Figures from the Tax Policy Center say if your annual household income is $107,628, you are in the top 20% of income earners. If you exceed $148,687, you are in the top 10%. The top 5% earn over $208,810. And if your household income is over $521,411, congratulations. You are one of those “1% ers” and likely demonized by those who view hard work and risk-taking as a matter of luck or good genes. However, like a company, your personal balance sheet should be the determining factor. If you make $200,000 a year it does you no good if you’re spending $210,000.
You may in fact just appear rich instead of actually being rich.
Take for example the recent news about NBA legend Alan Iverson. Shockingly, a man who before age 35 had amassed a fortune more than the average person will see in a lifetime had blown it all. To quote from the article: “Iverson blew through his money at an alarming rate on gaudy jewelry, expensive cars, and other frivolous purchases. In 2012, a Georgia judge garnished his wages to satisfy a $859,896.46 debt to a jeweler.”

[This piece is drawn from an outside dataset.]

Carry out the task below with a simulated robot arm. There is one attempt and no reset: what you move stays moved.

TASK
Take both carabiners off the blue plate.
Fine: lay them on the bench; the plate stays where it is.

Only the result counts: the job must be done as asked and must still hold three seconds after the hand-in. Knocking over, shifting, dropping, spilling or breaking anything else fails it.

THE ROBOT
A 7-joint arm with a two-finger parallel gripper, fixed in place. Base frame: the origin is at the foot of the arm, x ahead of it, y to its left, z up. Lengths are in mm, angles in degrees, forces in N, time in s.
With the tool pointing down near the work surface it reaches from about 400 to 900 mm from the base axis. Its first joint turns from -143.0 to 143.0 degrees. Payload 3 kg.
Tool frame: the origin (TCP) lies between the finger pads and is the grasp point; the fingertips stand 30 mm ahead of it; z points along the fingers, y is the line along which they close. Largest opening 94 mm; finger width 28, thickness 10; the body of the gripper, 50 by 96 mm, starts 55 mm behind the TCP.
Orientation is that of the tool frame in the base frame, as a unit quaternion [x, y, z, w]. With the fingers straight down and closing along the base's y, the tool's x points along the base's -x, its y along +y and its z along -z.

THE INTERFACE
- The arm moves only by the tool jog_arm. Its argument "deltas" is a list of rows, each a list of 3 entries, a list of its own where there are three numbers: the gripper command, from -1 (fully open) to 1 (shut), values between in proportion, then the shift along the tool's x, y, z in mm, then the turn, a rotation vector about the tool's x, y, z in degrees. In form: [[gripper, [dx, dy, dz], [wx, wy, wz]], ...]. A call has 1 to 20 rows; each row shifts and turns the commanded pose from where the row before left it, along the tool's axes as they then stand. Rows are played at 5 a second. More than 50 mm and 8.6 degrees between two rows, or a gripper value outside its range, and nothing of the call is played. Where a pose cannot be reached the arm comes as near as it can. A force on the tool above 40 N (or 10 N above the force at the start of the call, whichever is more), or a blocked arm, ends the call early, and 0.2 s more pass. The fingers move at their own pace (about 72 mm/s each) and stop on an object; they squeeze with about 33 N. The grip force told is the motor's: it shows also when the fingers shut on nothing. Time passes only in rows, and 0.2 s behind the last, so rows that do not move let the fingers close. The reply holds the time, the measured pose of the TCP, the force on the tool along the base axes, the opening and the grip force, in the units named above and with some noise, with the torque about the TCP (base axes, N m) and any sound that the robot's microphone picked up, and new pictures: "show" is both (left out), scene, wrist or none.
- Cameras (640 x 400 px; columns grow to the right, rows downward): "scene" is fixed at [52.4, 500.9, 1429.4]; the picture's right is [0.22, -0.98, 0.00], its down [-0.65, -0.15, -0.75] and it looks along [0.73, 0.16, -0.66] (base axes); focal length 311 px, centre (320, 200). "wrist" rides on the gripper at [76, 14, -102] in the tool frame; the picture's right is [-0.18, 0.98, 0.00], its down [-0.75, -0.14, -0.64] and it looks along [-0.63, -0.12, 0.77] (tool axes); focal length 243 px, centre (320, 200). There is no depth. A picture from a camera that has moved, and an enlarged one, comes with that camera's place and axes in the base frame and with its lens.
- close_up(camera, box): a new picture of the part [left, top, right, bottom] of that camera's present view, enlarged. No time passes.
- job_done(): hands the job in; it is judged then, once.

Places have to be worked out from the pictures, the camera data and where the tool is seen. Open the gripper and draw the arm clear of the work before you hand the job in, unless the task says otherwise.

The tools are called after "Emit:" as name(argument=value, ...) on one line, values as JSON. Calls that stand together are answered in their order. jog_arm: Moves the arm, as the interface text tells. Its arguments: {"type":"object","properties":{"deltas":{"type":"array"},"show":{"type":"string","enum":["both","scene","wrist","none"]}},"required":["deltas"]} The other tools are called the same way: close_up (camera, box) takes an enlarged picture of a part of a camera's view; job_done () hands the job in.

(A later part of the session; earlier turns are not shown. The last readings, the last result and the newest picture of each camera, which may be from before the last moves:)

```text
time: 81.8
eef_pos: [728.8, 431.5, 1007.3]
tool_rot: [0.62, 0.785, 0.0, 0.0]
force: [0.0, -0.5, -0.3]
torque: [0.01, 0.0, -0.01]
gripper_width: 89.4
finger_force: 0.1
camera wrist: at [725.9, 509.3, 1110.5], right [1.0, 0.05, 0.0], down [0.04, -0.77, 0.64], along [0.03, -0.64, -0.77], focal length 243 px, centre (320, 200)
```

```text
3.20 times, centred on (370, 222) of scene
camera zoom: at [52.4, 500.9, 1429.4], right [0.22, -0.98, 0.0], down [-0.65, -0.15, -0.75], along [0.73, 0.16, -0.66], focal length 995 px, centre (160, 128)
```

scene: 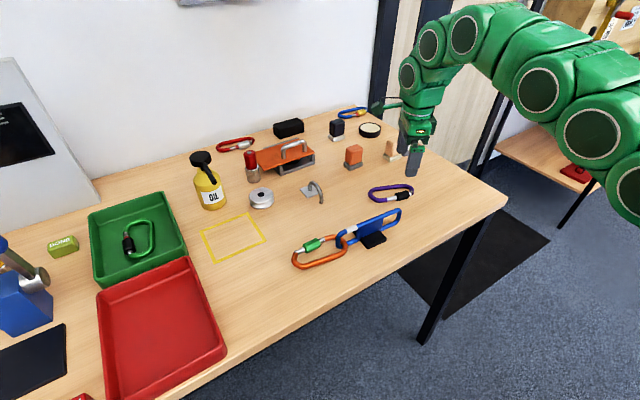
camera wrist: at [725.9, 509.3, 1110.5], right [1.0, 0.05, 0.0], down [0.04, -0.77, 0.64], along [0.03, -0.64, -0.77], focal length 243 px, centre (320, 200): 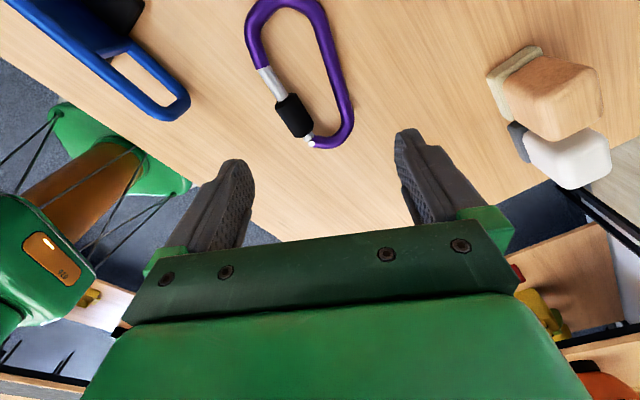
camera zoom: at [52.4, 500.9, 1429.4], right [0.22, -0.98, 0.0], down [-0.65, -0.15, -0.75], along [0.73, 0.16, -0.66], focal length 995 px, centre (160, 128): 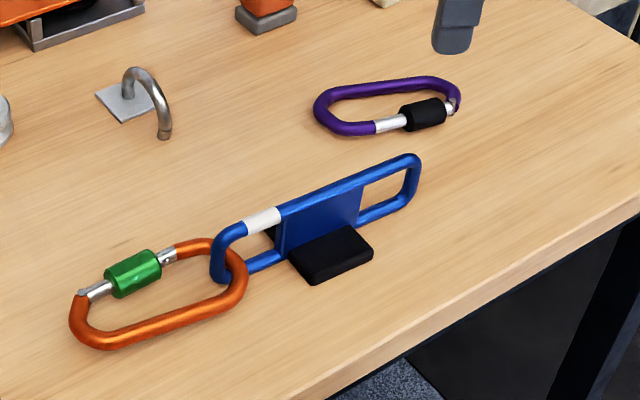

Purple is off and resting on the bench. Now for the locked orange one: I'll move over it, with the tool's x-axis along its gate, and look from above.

Huh? Almost a million dollars to a single jeweler! Here is a man who not only looked rich but actually was rich. But because the desire to look rich overwhelmed him, he is now begging for change on the street. He does stand to get $30 million from a trust, but not until age 55. It will be interesting to see if he learns his lesson, if he can survive until then. My guess is that $30 million will be gone before he reaches “official” retirement age.
This is why net worth is a far better gauge of true wealth than income. The Federal Reserve Survey of Consumer Finances indicates a net worth of $415,700 puts you in the top 20% of households. You are in the top 10% if your net worth is $952,200. (Dr. Thomas J. Stanley – author of The Millionaire Next Door – says that one in eight American households has a net worth of $1 million or more. That’s close) If your net worth totals $1,863,800, you are in the top 5%. And if you have a household net worth of $6,816,200, ta daa- you are in the top 1%… and possibly frowned upon by redistributionists who resent folks that live beneath their means, save regularly and handle their financial affairs prudently.
Most millionaires are quite the opposite of being big spenders. They spend far less than they can afford on all commonly owned assets. The want to-be’s, on the other hand, (people with average or higher than average income but little net worth) are merely “aspirational.” They buy expensive clothes, top-shelf wines, luxury cars and often more house than they can comfortably afford.
It’s ironic the very same thing that makes them APPEAR rich prevents them from ever BEING rich.
How then do you become rich if you aren’t currently? The basic formula is pretty simple: Maximize your income (by upgrading your education or job skills). Minimize your liabilities (by living beneath your means). Save the difference in an IRA or 401K (I know easier said than done.) And follow proven investment principles.
Sure you must learn to be frugal. But eventually becoming financially free, to be able to do and go wherever you want, not have to depend on a bonehead of a boss or the federal government is what I consider rich. What a feeling.
Some people refuse to change, but the bottom line is clear: If you want to be rich, you have to stop appearing like it and actually start living like the many real millionaires you won’t see on TV.